-- Begin EXCERPTED PASSAGE --

Similarly, using one or more of the free floating covers reduce
conductive loss during the night, but only in proportion to the
amount of total surface covered by the free floating covers.
[0005] These floatable pool covers, generally, have a plastic upper
layer or film for facing toward the atmosphere, a plastic lower
layer or film for facing toward the pool water, and a sufficient
number of spaced apart air pockets configured into the lower layer
or film such that the cover is floatable on the pool water. Land
areas between the air pockets are sealed, such that the upper and
lower layers or films are sealed to each other and the air pockets
are, therefore, watertight. The air pockets in the cover provide
floatibality to the cover and insulation to reduce the amount of
heat transferred by conduction from the pool water to the
atmosphere, especially during the dark or night hours. These
conventional covers are made of, generally, transparent plastic
film in which an air pocket has been configured into a lower layer
of the film by molding, embossing and the like. The air pockets may
be of any desired shape, e.g. hemispherical, square, rectangular,
triangular, etc. Usually, these conventional covers will have a
very small amount of a tint material in the plastic films forming
the cover for cosmetic purposes. Since a very light blue color is
generally associated with clean pool water, a very low intensity
blue tint is normally placed in the plastic films for that cosmetic
purpose.

-- End EXCERPTED PASSAGE --
-- Begin STORED DATA --

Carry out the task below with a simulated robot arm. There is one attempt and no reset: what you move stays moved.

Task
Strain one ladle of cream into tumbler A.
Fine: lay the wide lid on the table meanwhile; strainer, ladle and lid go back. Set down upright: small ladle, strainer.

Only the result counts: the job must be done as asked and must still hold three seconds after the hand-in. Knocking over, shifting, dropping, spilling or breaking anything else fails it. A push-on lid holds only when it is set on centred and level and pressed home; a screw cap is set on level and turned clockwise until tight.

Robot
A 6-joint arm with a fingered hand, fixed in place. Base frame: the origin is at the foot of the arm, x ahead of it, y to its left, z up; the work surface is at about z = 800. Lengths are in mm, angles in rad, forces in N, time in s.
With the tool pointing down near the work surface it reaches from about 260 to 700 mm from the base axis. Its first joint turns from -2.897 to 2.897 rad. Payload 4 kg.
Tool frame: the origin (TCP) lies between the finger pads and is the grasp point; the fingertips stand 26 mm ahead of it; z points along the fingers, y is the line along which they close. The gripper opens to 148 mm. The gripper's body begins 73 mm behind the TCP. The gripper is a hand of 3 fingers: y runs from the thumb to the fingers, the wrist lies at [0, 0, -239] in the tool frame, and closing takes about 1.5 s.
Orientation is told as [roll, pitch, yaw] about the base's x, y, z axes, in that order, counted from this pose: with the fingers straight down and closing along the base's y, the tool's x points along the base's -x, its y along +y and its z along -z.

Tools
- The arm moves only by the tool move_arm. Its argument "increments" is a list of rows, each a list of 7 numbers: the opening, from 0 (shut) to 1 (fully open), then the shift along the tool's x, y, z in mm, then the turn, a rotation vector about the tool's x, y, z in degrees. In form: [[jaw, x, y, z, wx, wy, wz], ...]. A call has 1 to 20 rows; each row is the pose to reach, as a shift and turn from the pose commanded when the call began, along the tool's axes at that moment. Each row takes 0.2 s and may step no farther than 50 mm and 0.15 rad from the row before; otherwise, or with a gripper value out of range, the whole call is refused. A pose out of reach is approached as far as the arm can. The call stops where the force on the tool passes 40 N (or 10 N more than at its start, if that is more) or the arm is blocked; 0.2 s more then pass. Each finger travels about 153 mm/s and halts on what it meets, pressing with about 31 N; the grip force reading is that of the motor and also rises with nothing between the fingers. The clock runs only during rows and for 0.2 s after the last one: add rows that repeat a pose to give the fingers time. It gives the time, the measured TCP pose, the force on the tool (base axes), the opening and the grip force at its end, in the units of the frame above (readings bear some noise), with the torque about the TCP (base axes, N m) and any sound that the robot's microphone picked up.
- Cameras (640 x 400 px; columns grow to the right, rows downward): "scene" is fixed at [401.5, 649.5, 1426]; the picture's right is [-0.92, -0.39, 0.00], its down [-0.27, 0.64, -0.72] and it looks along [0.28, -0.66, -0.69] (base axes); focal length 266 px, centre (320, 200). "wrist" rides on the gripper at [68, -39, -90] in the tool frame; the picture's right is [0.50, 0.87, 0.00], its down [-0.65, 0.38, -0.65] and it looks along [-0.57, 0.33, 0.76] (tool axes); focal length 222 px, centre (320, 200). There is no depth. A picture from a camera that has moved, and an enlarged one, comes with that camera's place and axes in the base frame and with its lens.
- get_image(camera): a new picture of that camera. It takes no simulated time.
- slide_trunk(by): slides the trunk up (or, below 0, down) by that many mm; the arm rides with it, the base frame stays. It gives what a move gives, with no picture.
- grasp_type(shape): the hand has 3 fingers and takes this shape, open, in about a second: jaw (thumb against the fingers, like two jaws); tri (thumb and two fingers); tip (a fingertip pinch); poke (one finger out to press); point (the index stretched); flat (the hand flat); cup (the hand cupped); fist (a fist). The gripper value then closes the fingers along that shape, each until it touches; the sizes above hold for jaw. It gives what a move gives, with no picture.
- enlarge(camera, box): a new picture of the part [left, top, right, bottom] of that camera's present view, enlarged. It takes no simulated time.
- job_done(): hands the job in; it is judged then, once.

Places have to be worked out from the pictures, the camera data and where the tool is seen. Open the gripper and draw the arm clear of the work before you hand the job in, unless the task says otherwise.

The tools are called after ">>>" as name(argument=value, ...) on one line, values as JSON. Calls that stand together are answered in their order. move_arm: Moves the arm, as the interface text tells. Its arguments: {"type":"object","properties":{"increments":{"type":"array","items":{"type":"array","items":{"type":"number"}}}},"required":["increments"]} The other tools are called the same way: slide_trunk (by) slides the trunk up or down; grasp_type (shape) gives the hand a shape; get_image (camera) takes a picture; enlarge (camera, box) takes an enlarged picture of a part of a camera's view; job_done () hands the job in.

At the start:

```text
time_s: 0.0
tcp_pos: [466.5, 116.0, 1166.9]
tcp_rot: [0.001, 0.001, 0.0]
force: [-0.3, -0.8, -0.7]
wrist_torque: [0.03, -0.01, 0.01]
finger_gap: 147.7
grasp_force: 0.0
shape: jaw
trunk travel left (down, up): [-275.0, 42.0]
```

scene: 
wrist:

-- End STORED DATA --

TASKS TO CARRY OUT =
A - Retype the section of the excerpted passage that opens with "Similarly, using one" and closes with "free floating covers.".
B - Reproduce the lines exactly, from the line that contains "Strain one ladle of cream into tumbler A." through the line that contains "Fine: lay the", and nothing more.

ANSWERS PER TASK =
A -
Similarly, using one or more of the free floating covers reduce
conductive loss during the night, but only in proportion to the
amount of total surface covered by the free floating covers.

B -
Strain one ladle of cream into tumbler A.
Fine: lay the wide lid on the table meanwhile; strainer, ladle and lid go back. Set down upright: small ladle, strainer.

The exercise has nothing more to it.